From “Paranormal Activity” to “The Purge,” producer Jason Blum has been the driving force behind many of the defining horror films of the last decade.

His influence isn’t just creative. He’s also revolutionized the way these films are made, creating a compensation structure that encourages top talent to take a percentage of the profits in return for working for less money up front. That’s kept budgets low and resulted in a spectacularly successful run of cost-efficient smashes.

Blum is out in force at this year’s South by Southwest (SXSW), where he has three films screening — “Hush,” a home invasion thriller that got snapped by Netflix; “In a Valley of Violence,” a western with Ethan Hawke and John Travolta; and “Alive and Kicking,” a swing dance documentary — that show his gaze is wider than just shock and scares.

Before taking off for the Austin-based festival, Blum spoke with Variety about what the future holds for horror films, movie marketing and his company, Blumhouse Productions.

How is SXSW different from other festivals?
It’s a little more consumer-facing. The audience in Austin is a little broader, so it’s a fun way to gauge how a movie will play. Because of the music and the technology that’s there, there’s a wider array of folks. Sundance is such an acquisition-frenzied, industry-centric experience, and at SXSW many of the movies have distribution. And the focus is more on positioning the movie as opposed to selling them. People are more relaxed. They’ve just come out of the slopes of Utah with their shoulders above their ears.

What can you tell us about the films you have at this year’s festival?
They all have our stamp on them, but they’re all super different. The thing these three movies illustrate that we do and that I’m most proud of about our little company is that we work with people over and over again. This is our fourth movie with Ethan [Hawke], it’s our third movie with [“Hush” director] Mike Flanagan.

Why is that important to you?
They wouldn’t work with us multiple times if they didn’t have a good experience. With our model, they’re not working for money up front. The most important part of the overall strategy is that people take bets on themselves and if it works out, they’re well compensated for it.

You are rewarded in success and so we need to have a transparent process. This shows that we keep our word. The most effective tool I have to work with artists I admire is to point to other artists that I admire, and show that I’ve worked with them many, many times. It’s not because I have option deals, it’s because they want to keep working with us.

What kinds of horror films are working right now?
It’s not really about what’s working and what’s not. Horror goes from being more supernatural and it swings back to being more bloody. There’s a bit of a pendulum, and now we’re seeing things get a little less supernatural. Great stories and acting always win the day. If the story behind the scares is dramatic and the filmmaking is great, it works. If those things aren’t great and the scares are secondary, it doesn’t. “Hush,” for instance has this terrific conceit where the woman is deaf and she can’t hear her stalker. It’s terrifying and unique, and those are the things that always rise to the top.

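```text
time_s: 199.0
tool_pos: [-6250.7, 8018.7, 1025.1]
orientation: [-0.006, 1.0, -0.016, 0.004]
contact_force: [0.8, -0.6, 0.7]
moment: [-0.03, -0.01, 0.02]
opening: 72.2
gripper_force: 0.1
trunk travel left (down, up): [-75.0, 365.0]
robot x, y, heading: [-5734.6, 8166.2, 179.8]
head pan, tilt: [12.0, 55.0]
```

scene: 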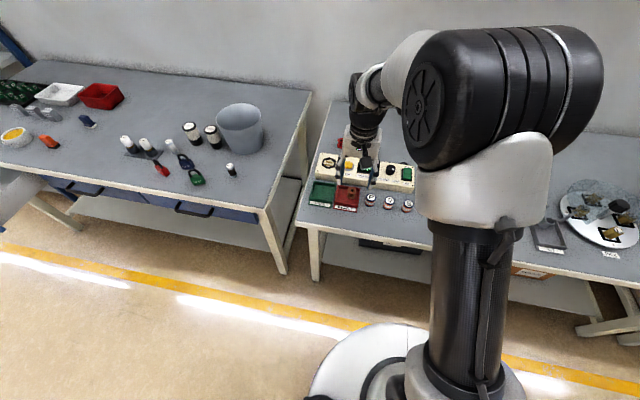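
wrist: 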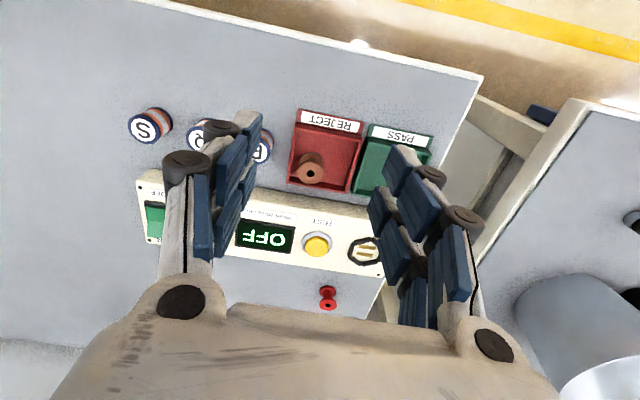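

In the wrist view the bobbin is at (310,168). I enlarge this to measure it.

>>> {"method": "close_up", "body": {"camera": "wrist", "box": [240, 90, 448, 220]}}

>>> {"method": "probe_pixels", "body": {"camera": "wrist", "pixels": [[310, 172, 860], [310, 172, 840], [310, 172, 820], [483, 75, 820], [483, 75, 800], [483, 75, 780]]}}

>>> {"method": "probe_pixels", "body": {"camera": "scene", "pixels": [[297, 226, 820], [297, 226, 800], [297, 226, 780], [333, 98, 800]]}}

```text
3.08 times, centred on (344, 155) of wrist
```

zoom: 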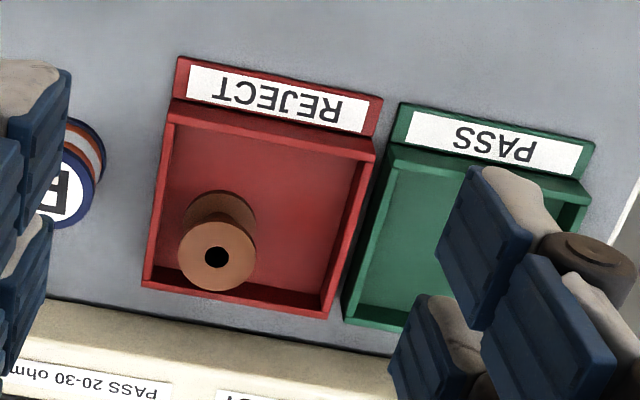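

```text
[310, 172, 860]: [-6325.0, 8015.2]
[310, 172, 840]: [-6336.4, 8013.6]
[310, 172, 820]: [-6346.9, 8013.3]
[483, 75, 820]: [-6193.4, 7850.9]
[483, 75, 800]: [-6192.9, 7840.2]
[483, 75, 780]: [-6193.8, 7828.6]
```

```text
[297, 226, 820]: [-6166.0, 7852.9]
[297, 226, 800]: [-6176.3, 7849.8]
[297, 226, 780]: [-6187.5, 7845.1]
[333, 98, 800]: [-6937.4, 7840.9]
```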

The movie business is dominated by tentpole films right now. Is it difficult for your movies, which are made for a fraction of the cost of major studio releases, to break through?
It’s harder and it’s easier. It’s harder to have a successful wide release for scary movies, for our movies, when you’re competing with “Star Wars” and “Spider-Man.” It’s easier in the sense that companies like Netflix and HBO are around and that helps make our movies more accessible. Take something like “Creep,” which we were here with two years ago.

[Editor’s note: “Creep” was released on-demand in 2015 before debuting globally on Netflix]. More people saw “Creep” because of the way it was marketed and distributed than would have six or seven years ago. It would have played in the middle of the night on cable or gone straight to DVD and only the diehard fans would have seen it. Because of Netflix, millions more people got to see it.

You’ve been experimenting with how films are distributed and marketed through BH Tilt, your multi-platform release label. Last fall, you released “The Green Inferno” in fewer theaters, and got the word out by relying more heavily on digital promotion than broadcast ads. How is it working?
We’re still experimenting. We haven’t had a home run yet and we haven’t struck out either. “The Green Inferno” did as billed, it didn’t break any records. Next up is “The Darkness” on May 13. We believe this is where marketing is going. It’s where young people are. The audience that’s under 25, most of those people see things their friends recommend, and we think that grassroots marking is just becoming more relevant than ever before. You can’t market something that doesn’t deliver. You can’t do that anymore. It raises the bar for all of us who make movies or TV.